YOUR TASK:
Copy the data precisely, character for character, and leave out every picture. Format the lines as a JSON array of strings and drop empty lines.

▽

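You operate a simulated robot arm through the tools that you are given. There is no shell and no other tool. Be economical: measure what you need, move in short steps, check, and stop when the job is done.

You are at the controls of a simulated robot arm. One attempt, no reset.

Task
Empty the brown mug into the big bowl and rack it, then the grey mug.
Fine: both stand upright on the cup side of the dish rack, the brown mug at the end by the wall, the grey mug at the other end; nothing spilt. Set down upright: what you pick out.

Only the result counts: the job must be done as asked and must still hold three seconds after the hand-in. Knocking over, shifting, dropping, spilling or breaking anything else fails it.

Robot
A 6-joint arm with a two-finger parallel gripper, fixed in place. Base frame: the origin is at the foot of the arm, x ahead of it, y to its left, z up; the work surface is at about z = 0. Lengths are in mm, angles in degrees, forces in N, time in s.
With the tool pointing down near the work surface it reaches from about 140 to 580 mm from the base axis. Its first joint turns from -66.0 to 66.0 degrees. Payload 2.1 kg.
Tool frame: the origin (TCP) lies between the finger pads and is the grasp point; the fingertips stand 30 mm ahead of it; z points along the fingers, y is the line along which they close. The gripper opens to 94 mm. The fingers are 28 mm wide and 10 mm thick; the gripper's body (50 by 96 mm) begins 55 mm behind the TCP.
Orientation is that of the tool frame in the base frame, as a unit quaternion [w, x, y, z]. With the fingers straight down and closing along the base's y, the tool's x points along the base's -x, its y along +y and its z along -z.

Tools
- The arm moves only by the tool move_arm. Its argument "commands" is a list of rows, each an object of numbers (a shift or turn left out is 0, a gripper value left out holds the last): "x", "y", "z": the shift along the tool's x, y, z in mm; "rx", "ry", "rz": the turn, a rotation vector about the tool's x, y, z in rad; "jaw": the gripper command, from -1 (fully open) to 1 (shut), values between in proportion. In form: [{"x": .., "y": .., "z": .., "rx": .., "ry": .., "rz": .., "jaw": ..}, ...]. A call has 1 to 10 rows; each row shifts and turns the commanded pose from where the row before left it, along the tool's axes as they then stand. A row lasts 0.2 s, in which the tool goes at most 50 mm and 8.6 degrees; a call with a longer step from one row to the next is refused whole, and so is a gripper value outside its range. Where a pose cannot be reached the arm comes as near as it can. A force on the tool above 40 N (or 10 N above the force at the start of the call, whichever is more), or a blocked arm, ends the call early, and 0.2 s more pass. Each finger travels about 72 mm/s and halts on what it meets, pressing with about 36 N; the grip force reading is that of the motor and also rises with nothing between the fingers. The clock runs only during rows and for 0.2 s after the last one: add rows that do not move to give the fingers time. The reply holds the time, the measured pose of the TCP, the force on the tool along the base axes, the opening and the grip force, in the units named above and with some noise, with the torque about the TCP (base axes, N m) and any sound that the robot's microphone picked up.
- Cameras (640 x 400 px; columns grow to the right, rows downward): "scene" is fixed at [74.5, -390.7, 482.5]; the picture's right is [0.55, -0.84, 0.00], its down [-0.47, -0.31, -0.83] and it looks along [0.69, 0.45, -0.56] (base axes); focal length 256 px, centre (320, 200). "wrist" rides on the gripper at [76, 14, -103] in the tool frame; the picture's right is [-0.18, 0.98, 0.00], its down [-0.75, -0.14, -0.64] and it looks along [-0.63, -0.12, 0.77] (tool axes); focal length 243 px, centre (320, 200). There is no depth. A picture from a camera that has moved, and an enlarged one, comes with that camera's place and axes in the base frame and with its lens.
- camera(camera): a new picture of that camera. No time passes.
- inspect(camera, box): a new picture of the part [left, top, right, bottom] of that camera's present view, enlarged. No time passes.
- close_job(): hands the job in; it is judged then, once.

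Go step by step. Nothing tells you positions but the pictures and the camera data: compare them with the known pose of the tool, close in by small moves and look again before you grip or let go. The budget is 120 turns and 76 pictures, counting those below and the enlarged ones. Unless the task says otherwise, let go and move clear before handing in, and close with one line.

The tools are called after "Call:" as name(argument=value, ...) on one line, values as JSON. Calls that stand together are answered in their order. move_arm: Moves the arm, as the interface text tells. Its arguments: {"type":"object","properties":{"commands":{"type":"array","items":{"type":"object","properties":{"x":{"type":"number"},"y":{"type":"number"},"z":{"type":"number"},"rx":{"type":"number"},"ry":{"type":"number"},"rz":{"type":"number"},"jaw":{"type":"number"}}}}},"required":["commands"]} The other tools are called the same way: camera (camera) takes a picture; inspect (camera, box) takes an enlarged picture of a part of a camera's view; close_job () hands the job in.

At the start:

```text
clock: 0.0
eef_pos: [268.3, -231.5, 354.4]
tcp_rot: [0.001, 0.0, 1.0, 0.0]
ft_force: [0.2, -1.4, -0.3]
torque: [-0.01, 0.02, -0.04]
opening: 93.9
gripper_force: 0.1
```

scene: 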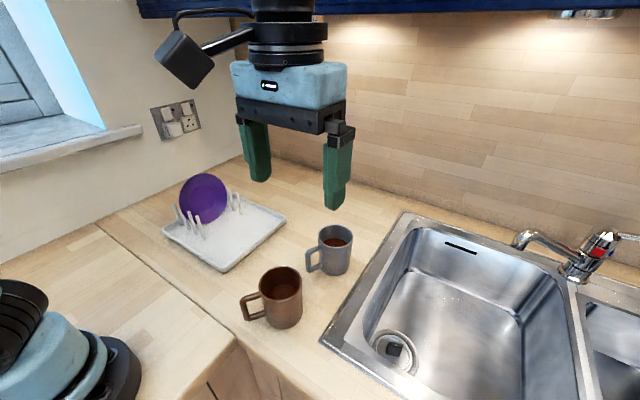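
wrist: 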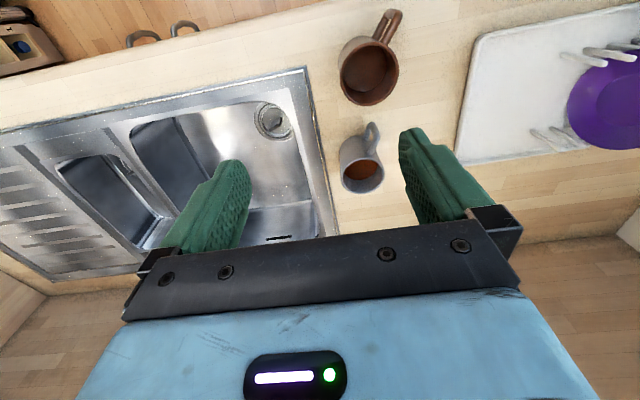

△

SOLUTION TO THIS EXERCISE:
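[
  "You operate a simulated robot arm through the tools that you are given. There is no shell and no other tool. Be economical: measure what you need, move in short steps, check, and stop when the job is done.",
  "You are at the controls of a simulated robot arm. One attempt, no reset.",
  "Task",
  "Empty the brown mug into the big bowl and rack it, then the grey mug.",
  "Fine: both stand upright on the cup side of the dish rack, the brown mug at the end by the wall, the grey mug at the other end; nothing spilt. Set down upright: what you pick out.",
  "Only the result counts: the job must be done as asked and must still hold three seconds after the hand-in. Knocking over, shifting, dropping, spilling or breaking anything else fails it.",
  "Robot",
  "A 6-joint arm with a two-finger parallel gripper, fixed in place. Base frame: the origin is at the foot of the arm, x ahead of it, y to its left, z up; the work surface is at about z = 0. Lengths are in mm, angles in degrees, forces in N, time in s.",
  "With the tool pointing down near the work surface it reaches from about 140 to 580 mm from the base axis. Its first joint turns from -66.0 to 66.0 degrees. Payload 2.1 kg.",
  "Tool frame: the origin (TCP) lies between the finger pads and is the grasp point; the fingertips stand 30 mm ahead of it; z points along the fingers, y is the line along which they close. The gripper opens to 94 mm. The fingers are 28 mm wide and 10 mm thick; the gripper's body (50 by 96 mm) begins 55 mm behind the TCP.",
  "Orientation is that of the tool frame in the base frame, as a unit quaternion [w, x, y, z]. With the fingers straight down and closing along the base's y, the tool's x points along the base's -x, its y along +y and its z along -z.",
  "Tools",
  "- The arm moves only by the tool move_arm. Its argument \"commands\" is a list of rows, each an object of numbers (a shift or turn left out is 0, a gripper value left out holds the last): \"x\", \"y\", \"z\": the shift along the tool's x, y, z in mm; \"rx\", \"ry\", \"rz\": the turn, a rotation vector about the tool's x, y, z in rad; \"jaw\": the gripper command, from -1 (fully open) to 1 (shut), values between in proportion. In form: [{\"x\": .., \"y\": .., \"z\": .., \"rx\": .., \"ry\": .., \"rz\": .., \"jaw\": ..}, ...]. A call has 1 to 10 rows; each row shifts and turns the commanded pose from where the row before left it, along the tool's axes as they then stand. A row lasts 0.2 s, in which the tool goes at most 50 mm and 8.6 degrees; a call with a longer step from one row to the next is refused whole, and so is a gripper value outside its range. Where a pose cannot be reached the arm comes as near as it can. A force on the tool above 40 N (or 10 N above the force at the start of the call, whichever is more), or a blocked arm, ends the call early, and 0.2 s more pass. Each finger travels about 72 mm/s and halts on what it meets, pressing with about 36 N; the grip force reading is that of the motor and also rises with nothing between the fingers. The clock runs only during rows and for 0.2 s after the last one: add rows that do not move to give the fingers time. The reply holds the time, the measured pose of the TCP, the force on the tool along the base axes, the opening and the grip force, in the units named above and with some noise, with the torque about the TCP (base axes, N m) and any sound that the robot's microphone picked up.",
  "- Cameras (640 x 400 px; columns grow to the right, rows downward): \"scene\" is fixed at [74.5, -390.7, 482.5]; the picture's right is [0.55, -0.84, 0.00], its down [-0.47, -0.31, -0.83] and it looks along [0.69, 0.45, -0.56] (base axes); focal length 256 px, centre (320, 200). \"wrist\" rides on the gripper at [76, 14, -103] in the tool frame; the picture's right is [-0.18, 0.98, 0.00], its down [-0.75, -0.14, -0.64] and it looks along [-0.63, -0.12, 0.77] (tool axes); focal length 243 px, centre (320, 200). There is no depth. A picture from a camera that has moved, and an enlarged one, comes with that camera's place and axes in the base frame and with its lens.",
  "- camera(camera): a new picture of that camera. No time passes.",
  "- inspect(camera, box): a new picture of the part [left, top, right, bottom] of that camera's present view, enlarged. No time passes.",
  "- close_job(): hands the job in; it is judged then, once.",
  "Go step by step. Nothing tells you positions but the pictures and the camera data: compare them with the known pose of the tool, close in by small moves and look again before you grip or let go. The budget is 120 turns and 76 pictures, counting those below and the enlarged ones. Unless the task says otherwise, let go and move clear before handing in, and close with one line.",
  "The tools are called after \"Call:\" as name(argument=value, ...) on one line, values as JSON. Calls that stand together are answered in their order. move_arm: Moves the arm, as the interface text tells. Its arguments: {\"type\":\"object\",\"properties\":{\"commands\":{\"type\":\"array\",\"items\":{\"type\":\"object\",\"properties\":{\"x\":{\"type\":\"number\"},\"y\":{\"type\":\"number\"},\"z\":{\"type\":\"number\"},\"rx\":{\"type\":\"number\"},\"ry\":{\"type\":\"number\"},\"rz\":{\"type\":\"number\"},\"jaw\":{\"type\":\"number\"}}}}},\"required\":[\"commands\"]} The other tools are called the same way: camera (camera) takes a picture; inspect (camera, box) takes an enlarged picture of a part of a camera's view; close_job () hands the job in.",
  "At the start:",
  "```text",
  "clock: 0.0",
  "eef_pos: [268.3, -231.5, 354.4]",
  "tcp_rot: [0.001, 0.0, 1.0, 0.0]",
  "ft_force: [0.2, -1.4, -0.3]",
  "torque: [-0.01, 0.02, -0.04]",
  "opening: 93.9",
  "gripper_force: 0.1",
  "```",
  "scene: ",
  "wrist: "
]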